* EXERCISE REQUIREMENTS:
Please transcribe the listing below in full and word for word, without its pictures.

* start *

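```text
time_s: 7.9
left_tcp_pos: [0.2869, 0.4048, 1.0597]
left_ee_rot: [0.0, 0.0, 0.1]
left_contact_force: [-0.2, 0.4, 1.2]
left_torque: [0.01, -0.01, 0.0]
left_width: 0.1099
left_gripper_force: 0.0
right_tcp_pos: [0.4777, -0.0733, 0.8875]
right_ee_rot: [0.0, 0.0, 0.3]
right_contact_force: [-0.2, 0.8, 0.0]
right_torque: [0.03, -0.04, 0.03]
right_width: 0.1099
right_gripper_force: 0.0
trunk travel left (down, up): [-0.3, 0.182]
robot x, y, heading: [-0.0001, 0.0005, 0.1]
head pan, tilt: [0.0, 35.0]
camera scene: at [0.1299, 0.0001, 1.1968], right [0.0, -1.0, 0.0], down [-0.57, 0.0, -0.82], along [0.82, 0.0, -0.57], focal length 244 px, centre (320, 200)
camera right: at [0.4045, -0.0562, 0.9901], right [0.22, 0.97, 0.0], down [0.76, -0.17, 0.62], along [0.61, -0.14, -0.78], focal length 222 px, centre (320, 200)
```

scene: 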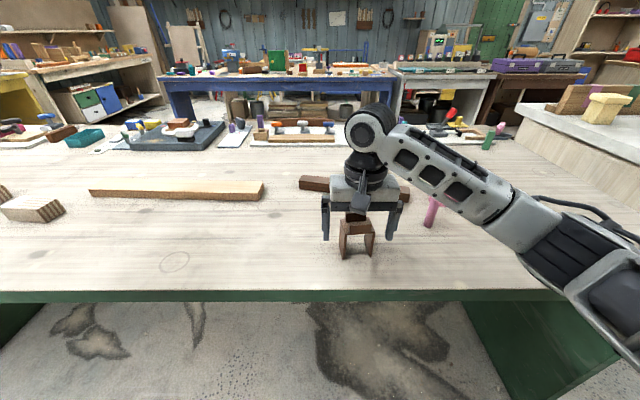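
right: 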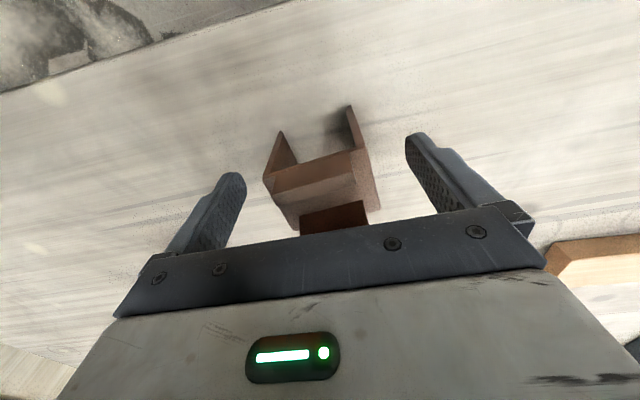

* end *

* FINISHED EXERCISE:
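```text
time_s: 7.9
left_tcp_pos: [0.2869, 0.4048, 1.0597]
left_ee_rot: [0.0, 0.0, 0.1]
left_contact_force: [-0.2, 0.4, 1.2]
left_torque: [0.01, -0.01, 0.0]
left_width: 0.1099
left_gripper_force: 0.0
right_tcp_pos: [0.4777, -0.0733, 0.8875]
right_ee_rot: [0.0, 0.0, 0.3]
right_contact_force: [-0.2, 0.8, 0.0]
right_torque: [0.03, -0.04, 0.03]
right_width: 0.1099
right_gripper_force: 0.0
trunk travel left (down, up): [-0.3, 0.182]
robot x, y, heading: [-0.0001, 0.0005, 0.1]
head pan, tilt: [0.0, 35.0]
camera scene: at [0.1299, 0.0001, 1.1968], right [0.0, -1.0, 0.0], down [-0.57, 0.0, -0.82], along [0.82, 0.0, -0.57], focal length 244 px, centre (320, 200)
camera right: at [0.4045, -0.0562, 0.9901], right [0.22, 0.97, 0.0], down [0.76, -0.17, 0.62], along [0.61, -0.14, -0.78], focal length 222 px, centre (320, 200)
```

scene: 
right: 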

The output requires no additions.